[Required work] Provide the full wording of the selected extract, which begins "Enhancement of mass".

* start Selected extract *

Enhancement of mass transfer conditions to increase the productivity and efficiency of dark fermentation in continuous reactors

Abstract

Hydrogen (H2) produced by dark fermentation is an alternative to fulfill the requirements of the transportation sector and to be a complementary source in the forthcoming electricity grid. However, the dark fermentative H2 production is limited by the accumulation of H2 in the fermentation broth. In continuous stirred-tank reactors (CSTR), such phenomenon is associated with poor mass transfer conditions. Nevertheless, this parameter has been scarcely considered to enhance H2 production. In this research, the effect of the H2 mass transfer conditions on the productivity and efficiency of continuous H2 production was evaluated using a series of CSTR operated at H2 mass transfer coefficients (kLa) ranging from 1.04 to 4.23 1/h. The results showed that volumetric H2 production rate (VHPR) and H2 yield increased 74 and 78%, respectively, due to enhanced mass transfer conditions. This behavior was driven by 53% decrease of the dissolved H2 concentration. More specifically, the maximum VHPR of 7.66 L/L-d with a H2 yield of 1.1 mol H2/mol hexose was obtained at a kLa = 4.23 1/h. Furthermore, 16S-DGGE analysis and sequencing revealed that Clostridium and Lactobacillus were the dominant bacterial genera in continuous operation. In particular, Clostridium increased its occurrence at kLa of 2.72–4.23 1/h as a response to lower dissolved H2 concentrations. The novelty of this work relies on the demonstration that mass transfer conditions control not only the H2 accumulation and reactor performance (VHPR and H2 yield), but they also influence the metabolic pathways and the composition of the microbial community.

* end Selected extract *
* start Given data *

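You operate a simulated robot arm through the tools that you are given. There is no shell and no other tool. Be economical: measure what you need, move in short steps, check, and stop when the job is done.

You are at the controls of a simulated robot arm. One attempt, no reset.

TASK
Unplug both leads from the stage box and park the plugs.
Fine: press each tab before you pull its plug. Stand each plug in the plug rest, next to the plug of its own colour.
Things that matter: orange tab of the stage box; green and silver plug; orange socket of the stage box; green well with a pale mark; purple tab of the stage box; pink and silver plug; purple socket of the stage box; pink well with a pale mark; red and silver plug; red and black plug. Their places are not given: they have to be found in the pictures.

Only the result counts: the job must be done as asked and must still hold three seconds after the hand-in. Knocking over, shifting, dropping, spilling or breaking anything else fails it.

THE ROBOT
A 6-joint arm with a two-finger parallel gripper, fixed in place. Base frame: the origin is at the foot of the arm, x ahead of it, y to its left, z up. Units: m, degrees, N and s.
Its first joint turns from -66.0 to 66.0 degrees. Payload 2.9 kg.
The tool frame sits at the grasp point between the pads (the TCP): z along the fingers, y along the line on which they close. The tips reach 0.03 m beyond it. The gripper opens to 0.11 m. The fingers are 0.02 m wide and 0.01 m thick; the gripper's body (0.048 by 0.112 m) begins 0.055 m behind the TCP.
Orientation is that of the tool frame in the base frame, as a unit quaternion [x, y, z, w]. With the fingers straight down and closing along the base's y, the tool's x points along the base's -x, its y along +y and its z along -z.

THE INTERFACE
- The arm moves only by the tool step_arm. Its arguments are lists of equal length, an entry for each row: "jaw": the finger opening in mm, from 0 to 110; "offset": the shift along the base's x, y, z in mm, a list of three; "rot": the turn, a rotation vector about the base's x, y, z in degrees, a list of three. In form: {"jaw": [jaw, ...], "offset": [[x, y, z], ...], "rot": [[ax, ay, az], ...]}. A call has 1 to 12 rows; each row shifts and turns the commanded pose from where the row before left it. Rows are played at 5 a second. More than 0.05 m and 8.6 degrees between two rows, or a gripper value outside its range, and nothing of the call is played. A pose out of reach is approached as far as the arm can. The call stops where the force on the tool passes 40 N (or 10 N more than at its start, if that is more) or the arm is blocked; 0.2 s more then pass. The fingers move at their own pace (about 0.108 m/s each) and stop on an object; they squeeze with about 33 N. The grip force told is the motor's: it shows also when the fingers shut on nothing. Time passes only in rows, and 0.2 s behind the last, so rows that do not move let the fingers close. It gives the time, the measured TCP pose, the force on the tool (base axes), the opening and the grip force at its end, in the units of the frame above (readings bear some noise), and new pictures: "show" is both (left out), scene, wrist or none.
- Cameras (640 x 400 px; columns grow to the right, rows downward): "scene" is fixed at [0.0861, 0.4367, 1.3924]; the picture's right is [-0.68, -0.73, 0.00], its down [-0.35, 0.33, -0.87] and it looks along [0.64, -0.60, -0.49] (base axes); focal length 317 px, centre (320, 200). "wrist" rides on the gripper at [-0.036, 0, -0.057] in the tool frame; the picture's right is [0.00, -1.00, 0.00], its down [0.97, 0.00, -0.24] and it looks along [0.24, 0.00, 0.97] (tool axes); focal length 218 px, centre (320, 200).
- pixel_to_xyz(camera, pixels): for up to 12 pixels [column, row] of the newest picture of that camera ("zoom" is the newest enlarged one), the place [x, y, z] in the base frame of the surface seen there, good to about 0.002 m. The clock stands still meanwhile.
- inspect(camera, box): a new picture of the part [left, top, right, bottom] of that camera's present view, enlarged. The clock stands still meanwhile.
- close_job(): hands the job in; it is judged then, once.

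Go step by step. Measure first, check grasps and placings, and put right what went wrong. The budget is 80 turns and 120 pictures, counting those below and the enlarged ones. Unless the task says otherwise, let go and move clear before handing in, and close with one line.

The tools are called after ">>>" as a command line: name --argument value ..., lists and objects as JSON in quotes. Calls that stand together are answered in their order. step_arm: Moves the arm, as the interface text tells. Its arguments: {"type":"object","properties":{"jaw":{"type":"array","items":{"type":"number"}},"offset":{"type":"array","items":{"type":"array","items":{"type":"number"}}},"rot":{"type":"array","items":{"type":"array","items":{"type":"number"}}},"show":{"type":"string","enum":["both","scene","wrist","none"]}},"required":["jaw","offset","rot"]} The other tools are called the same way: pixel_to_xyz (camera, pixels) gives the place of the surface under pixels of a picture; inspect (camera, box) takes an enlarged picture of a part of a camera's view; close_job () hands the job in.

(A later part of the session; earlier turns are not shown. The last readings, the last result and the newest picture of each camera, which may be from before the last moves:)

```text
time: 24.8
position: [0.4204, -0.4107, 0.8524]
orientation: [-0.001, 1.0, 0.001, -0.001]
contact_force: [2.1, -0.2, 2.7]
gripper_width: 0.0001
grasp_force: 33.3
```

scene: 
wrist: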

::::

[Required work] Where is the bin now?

* end Given data *

[Answer]
Enhancement of mass transfer conditions to increase the productivity and efficiency of dark fermentation in continuous reactors

Abstract

Hydrogen (H2) produced by dark fermentation is an alternative to fulfill the requirements of the transportation sector and to be a complementary source in the forthcoming electricity grid. However, the dark fermentative H2 production is limited by the accumulation of H2 in the fermentation broth. In continuous stirred-tank reactors (CSTR), such phenomenon is associated with poor mass transfer conditions. Nevertheless, this parameter has been scarcely considered to enhance H2 production. In this research, the effect of the H2 mass transfer conditions on the productivity and efficiency of continuous H2 production was evaluated using a series of CSTR operated at H2 mass transfer coefficients (kLa) ranging from 1.04 to 4.23 1/h. The results showed that volumetric H2 production rate (VHPR) and H2 yield increased 74 and 78%, respectively, due to enhanced mass transfer conditions. This behavior was driven by 53% decrease of the dissolved H2 concentration. More specifically, the maximum VHPR of 7.66 L/L-d with a H2 yield of 1.1 mol H2/mol hexose was obtained at a kLa = 4.23 1/h. Furthermore, 16S-DGGE analysis and sequencing revealed that Clostridium and Lactobacillus were the dominant bacterial genera in continuous operation. In particular, Clostridium increased its occurrence at kLa of 2.72–4.23 1/h as a response to lower dissolved H2 concentrations. The novelty of this work relies on the demonstration that mass transfer conditions control not only the H2 accumulation and reactor performance (VHPR and H2 yield), but they also influence the metabolic pathways and the composition of the microbial community.